Ultimately the numbers tell all. Carefully crafted surveys can reveal quite a bit about how people are thinking. The best surveys of how the populace leans politically come from The Pew Research Center. We’ve cited this organization before at Red Tea News for its well respected research on a variety of issues.
In a recent poll, Pew has unearthed figures which reveal that, while strong differences assert themselves between the extreme ranks of conservatives and liberals, it’s the vast middle ground that offers challenges to both Republicans and Democrats. This middle ground is so vast that neither party can afford to take any election for granted.
The designers of the Pew survey divide the electorate into three major groups, sorted by values and attitudes: Steadfast Conservatives, Business Conservatives and Solid Liberals. Between the widely disparate Conservatives and Liberals, there are three sub-groups: Young Outsiders, Hard-pressed skeptics, Next Generation Left, Faith and Family Left and Bystanders. (Take Pew’s quiz to find out into which group you fit.)
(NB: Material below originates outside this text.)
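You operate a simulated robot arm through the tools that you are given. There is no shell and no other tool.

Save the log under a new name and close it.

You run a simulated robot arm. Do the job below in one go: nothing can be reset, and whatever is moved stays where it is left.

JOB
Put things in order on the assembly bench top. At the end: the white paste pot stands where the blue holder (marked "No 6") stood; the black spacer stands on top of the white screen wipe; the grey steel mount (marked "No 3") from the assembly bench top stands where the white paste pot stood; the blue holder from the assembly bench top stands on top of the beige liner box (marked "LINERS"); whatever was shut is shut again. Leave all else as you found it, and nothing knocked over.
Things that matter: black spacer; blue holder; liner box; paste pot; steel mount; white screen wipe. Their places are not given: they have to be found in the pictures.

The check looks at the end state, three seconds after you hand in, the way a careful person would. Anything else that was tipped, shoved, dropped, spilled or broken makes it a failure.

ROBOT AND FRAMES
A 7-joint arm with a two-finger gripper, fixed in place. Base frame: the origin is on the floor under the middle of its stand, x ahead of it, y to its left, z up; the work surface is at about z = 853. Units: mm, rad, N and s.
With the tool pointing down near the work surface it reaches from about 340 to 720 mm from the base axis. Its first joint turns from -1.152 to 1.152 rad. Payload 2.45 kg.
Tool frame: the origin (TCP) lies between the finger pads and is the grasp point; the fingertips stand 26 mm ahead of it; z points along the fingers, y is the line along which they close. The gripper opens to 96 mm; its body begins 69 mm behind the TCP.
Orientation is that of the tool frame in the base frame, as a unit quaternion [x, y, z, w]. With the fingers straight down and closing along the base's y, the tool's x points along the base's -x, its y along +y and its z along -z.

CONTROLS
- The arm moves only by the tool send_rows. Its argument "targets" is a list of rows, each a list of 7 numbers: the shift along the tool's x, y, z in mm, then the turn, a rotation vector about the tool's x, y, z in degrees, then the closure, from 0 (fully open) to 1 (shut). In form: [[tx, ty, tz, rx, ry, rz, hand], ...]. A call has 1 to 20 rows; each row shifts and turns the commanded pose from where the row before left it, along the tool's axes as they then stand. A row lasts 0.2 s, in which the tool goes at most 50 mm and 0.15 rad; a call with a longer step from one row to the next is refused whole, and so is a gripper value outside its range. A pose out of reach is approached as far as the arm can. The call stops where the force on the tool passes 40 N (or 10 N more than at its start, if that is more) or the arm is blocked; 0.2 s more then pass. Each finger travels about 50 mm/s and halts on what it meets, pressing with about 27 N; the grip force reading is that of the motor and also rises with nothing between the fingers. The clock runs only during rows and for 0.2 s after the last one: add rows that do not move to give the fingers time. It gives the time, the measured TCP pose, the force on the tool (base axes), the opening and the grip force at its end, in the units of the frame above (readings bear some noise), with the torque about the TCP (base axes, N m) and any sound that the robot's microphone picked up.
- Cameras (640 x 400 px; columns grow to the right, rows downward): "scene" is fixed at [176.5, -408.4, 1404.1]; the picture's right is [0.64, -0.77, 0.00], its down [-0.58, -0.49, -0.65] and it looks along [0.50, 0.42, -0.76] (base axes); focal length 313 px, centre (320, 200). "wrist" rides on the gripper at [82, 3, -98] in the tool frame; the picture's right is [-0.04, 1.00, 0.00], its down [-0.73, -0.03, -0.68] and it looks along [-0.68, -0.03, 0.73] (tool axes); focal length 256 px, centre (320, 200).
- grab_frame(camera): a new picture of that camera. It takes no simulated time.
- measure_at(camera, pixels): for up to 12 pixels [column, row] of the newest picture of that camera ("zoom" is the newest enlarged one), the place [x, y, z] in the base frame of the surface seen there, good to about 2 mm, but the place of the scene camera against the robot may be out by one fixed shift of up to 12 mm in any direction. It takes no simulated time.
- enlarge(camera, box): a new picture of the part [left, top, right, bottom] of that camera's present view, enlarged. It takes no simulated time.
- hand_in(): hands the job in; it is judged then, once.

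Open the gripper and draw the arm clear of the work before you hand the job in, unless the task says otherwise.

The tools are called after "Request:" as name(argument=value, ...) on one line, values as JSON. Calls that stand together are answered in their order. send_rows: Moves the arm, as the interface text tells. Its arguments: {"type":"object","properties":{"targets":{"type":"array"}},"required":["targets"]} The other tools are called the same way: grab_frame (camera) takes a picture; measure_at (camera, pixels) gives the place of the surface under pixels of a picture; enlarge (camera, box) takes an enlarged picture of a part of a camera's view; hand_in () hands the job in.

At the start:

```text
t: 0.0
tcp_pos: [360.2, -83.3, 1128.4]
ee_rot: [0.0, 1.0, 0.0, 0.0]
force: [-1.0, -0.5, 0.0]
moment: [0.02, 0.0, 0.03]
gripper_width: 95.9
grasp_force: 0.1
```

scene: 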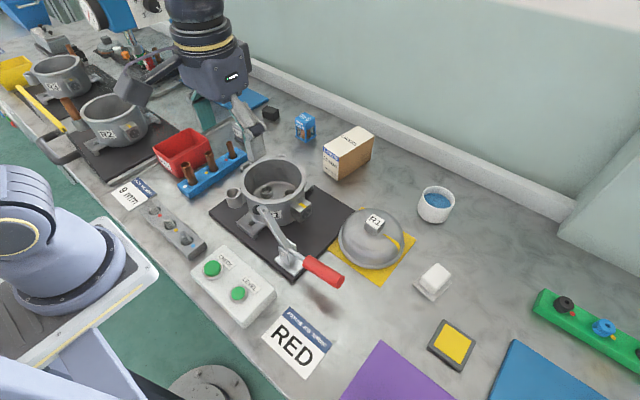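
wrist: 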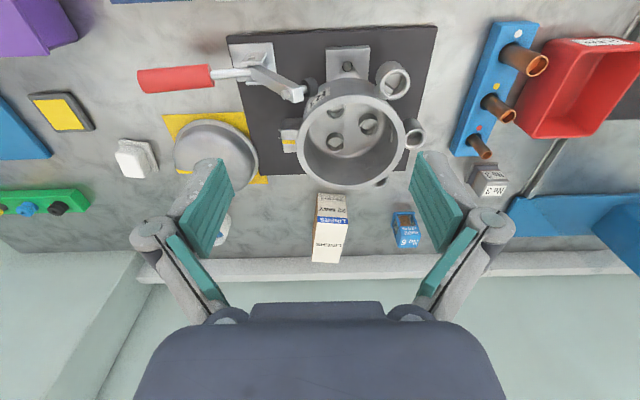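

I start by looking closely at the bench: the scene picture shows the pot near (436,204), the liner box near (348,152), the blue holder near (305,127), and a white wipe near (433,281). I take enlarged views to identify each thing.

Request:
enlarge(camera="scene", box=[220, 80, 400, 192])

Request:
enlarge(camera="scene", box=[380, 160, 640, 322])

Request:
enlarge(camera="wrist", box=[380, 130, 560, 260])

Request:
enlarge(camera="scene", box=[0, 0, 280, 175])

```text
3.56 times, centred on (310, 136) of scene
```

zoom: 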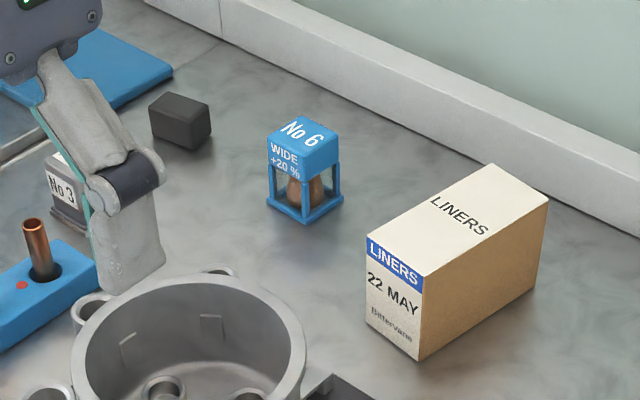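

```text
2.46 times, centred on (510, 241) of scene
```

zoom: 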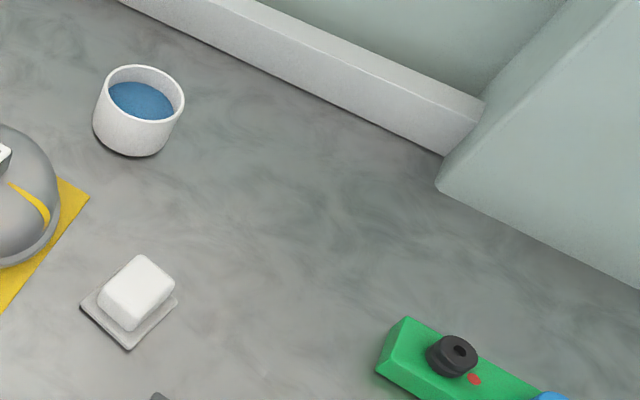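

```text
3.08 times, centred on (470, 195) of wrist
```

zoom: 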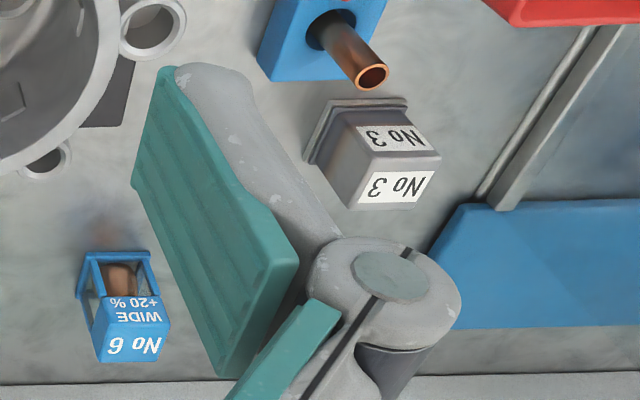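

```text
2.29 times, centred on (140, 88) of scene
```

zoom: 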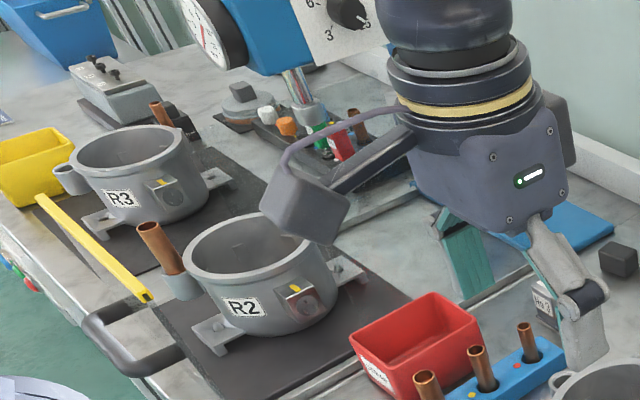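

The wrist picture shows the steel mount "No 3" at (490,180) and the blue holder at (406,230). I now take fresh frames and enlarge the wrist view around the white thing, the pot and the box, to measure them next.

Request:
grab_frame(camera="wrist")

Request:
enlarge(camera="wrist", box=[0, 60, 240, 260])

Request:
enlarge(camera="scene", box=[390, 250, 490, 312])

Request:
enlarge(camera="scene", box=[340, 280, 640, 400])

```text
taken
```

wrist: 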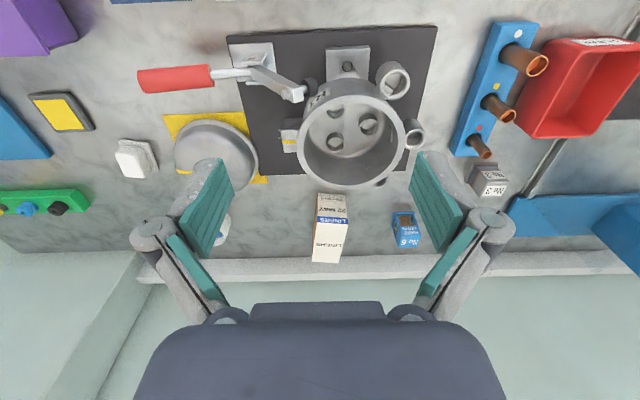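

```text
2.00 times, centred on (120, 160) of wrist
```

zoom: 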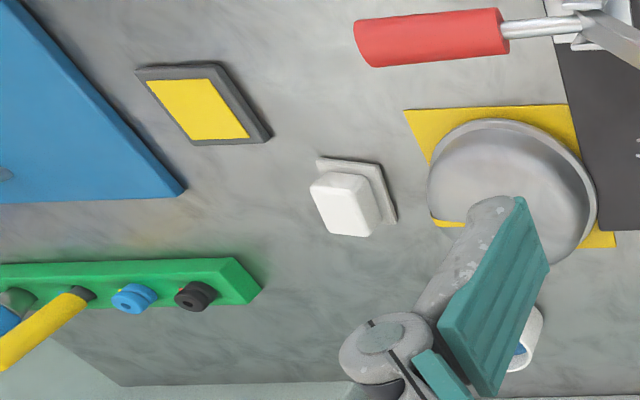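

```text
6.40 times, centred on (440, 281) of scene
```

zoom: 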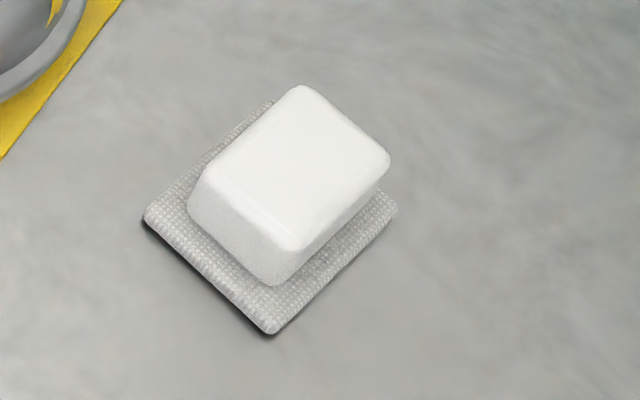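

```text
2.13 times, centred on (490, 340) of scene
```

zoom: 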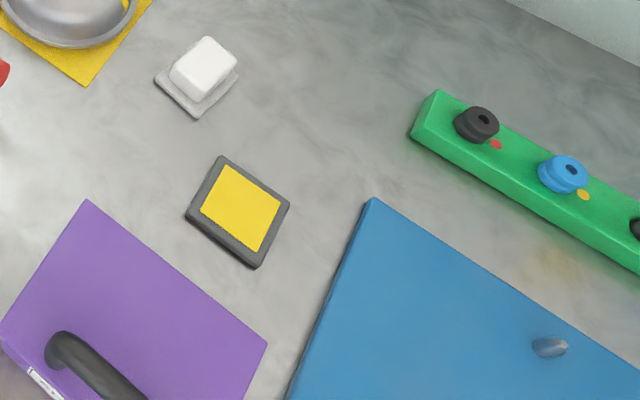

While the scores for those in the main groups (the combined Steadfast and Business Conservatives vs. The Solid Liberals) are weighted in favor of the conservatives, neither Republicans or Democrats can afford to take any election for granted. (Former House Representative Eric Cantor found this out the hard way.)
While each of the main groups sees the opposite group as a threat to the American way of life, the subgroups in the middle are up for grabs in an election since they’re less politically committed. One thing is unequivocally clear from the Pew survey. Although America remains a politically diverse, if not contentious, electorate, both parties will have their work cut out for them in the next election.